The base business provides stable cash flows, a function of contractual revenue from on-customer-site infrastructure coupled with reliable and localized supply in the merchant side of the business.
They have a proven ability to pass through commodity cost increases.
Bright futures for hydrogen as a clean fuel, gasification and carbon capture provide meaningful positive skewness to the APD investment return profile.
Management have shown strong execution and are thoughtful stewards of capital. The CEO has significant stock ownership.
The balance sheet is secure.
APD retains about 40-45% of earnings (and more like 50% of cash flow) to drive growth and pays the rest as dividends.

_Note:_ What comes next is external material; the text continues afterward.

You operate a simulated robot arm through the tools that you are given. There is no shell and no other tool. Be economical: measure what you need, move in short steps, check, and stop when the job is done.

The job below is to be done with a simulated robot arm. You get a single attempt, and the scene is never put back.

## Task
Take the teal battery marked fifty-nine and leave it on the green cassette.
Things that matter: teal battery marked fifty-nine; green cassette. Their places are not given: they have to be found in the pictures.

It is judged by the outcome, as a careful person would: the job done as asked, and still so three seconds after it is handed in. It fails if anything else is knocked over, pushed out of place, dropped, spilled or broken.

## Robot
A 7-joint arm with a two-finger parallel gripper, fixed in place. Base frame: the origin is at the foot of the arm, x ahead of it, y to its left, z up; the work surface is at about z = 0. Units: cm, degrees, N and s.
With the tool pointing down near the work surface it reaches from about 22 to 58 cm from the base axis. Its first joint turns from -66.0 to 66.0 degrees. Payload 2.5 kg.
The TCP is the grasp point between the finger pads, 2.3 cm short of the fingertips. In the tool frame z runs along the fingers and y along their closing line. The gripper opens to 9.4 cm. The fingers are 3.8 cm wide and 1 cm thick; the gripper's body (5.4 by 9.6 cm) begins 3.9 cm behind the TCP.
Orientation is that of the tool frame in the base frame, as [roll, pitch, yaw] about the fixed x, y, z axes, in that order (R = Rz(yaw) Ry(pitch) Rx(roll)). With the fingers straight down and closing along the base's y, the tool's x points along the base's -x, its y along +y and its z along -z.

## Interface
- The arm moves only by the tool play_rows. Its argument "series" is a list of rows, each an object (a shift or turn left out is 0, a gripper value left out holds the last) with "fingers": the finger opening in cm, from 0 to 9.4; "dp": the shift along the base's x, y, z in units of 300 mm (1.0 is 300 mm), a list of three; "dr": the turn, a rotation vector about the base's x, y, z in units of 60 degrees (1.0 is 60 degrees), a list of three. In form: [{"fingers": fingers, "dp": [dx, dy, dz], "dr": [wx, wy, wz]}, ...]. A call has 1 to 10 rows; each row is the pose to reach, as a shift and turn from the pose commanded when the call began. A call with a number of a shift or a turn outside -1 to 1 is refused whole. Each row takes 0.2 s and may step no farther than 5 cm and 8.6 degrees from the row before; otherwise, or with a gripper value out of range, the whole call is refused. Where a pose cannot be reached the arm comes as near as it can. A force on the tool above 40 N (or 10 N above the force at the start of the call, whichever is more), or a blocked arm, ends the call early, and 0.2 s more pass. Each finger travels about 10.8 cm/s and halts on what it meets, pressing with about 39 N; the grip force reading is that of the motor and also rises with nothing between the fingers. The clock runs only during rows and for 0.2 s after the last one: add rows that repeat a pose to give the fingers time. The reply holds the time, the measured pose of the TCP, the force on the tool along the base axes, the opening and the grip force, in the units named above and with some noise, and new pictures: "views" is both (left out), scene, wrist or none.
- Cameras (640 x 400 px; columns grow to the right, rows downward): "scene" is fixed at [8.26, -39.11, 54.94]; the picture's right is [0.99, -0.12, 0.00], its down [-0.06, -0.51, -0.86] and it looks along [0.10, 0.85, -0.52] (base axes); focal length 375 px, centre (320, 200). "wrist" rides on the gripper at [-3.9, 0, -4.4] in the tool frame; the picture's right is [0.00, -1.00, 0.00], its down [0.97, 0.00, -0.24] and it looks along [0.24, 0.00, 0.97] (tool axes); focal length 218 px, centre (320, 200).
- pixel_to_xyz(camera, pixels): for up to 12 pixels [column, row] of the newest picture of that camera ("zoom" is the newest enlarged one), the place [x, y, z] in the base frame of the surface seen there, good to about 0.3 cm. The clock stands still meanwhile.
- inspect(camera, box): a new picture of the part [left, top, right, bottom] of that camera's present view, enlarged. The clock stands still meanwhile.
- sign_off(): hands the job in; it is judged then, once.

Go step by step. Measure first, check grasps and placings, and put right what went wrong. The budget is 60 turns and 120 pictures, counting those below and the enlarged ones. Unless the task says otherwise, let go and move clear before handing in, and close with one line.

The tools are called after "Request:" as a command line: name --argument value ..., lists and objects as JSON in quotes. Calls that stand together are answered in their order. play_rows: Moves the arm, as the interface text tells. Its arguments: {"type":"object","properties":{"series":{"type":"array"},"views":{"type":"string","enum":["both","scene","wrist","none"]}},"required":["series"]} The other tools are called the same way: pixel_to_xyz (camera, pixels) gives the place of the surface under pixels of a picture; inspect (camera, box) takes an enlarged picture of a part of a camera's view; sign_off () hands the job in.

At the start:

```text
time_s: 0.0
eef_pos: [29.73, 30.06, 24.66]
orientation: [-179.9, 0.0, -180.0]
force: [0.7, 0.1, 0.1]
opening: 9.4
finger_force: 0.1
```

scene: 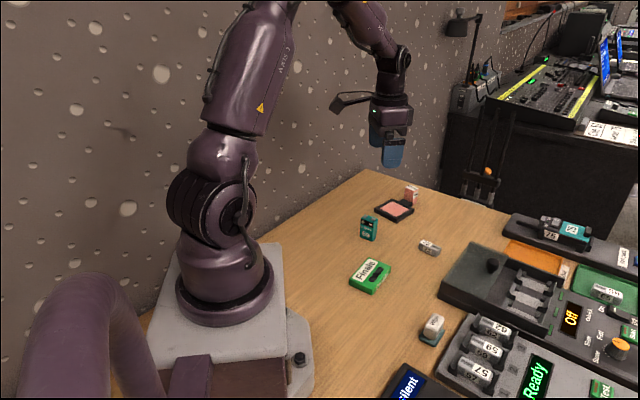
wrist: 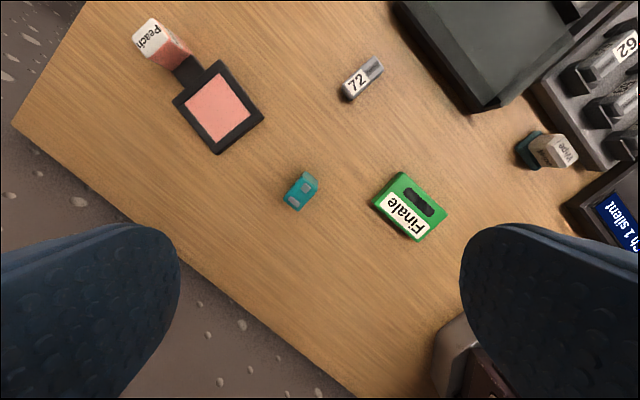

We pencil a high teens IRR over five years (over $600 per share plus dividends), with higher probabilities above that range than below it. If hydrogen plays out as hoped, elevated returns could keep coming for decades.
There are only a handful of players with the technical chops, existing infrastructure, and global scale to compete in industrial gases and go after hydrogen, gasification, and related carbon capture in a meaningful way. These include APD, L’Air Liquide, Linde, and Messer. This rational oligopoly has historically provided for stability and pricing power that remains evident today.
Note the company has a September fiscal year. All references to years are fiscal (meaning, 2022 refers to the fiscal year ended September 2022) unless otherwise noted.
APD produces atmospheric gases (oxygen, nitrogen, and argon), process gases (hydrogen, helium, carbon dioxide, carbon monoxide and syngas, which is a mixture of carbon monoxide and hydrogen) and specialty gases. Atmospheric gases (47% of sales) are produced through air separation processes, with cryogenic being the most common. Process gases (22% of sales) are produced through other methods, like steam methane reforming or gasification.
About 52% of APD’s revenue is supplied “on-site,” meaning APD will build or acquire an on-site plant adjacent to a customer’s facilities or will connect to the customer facility through pipelines. These are typically delivered under 15- to 20-year contracts with limited volume risk and energy and raw material pass-throughs. Products include hydrogen, nitrogen, oxygen, carbon monoxide and syngas.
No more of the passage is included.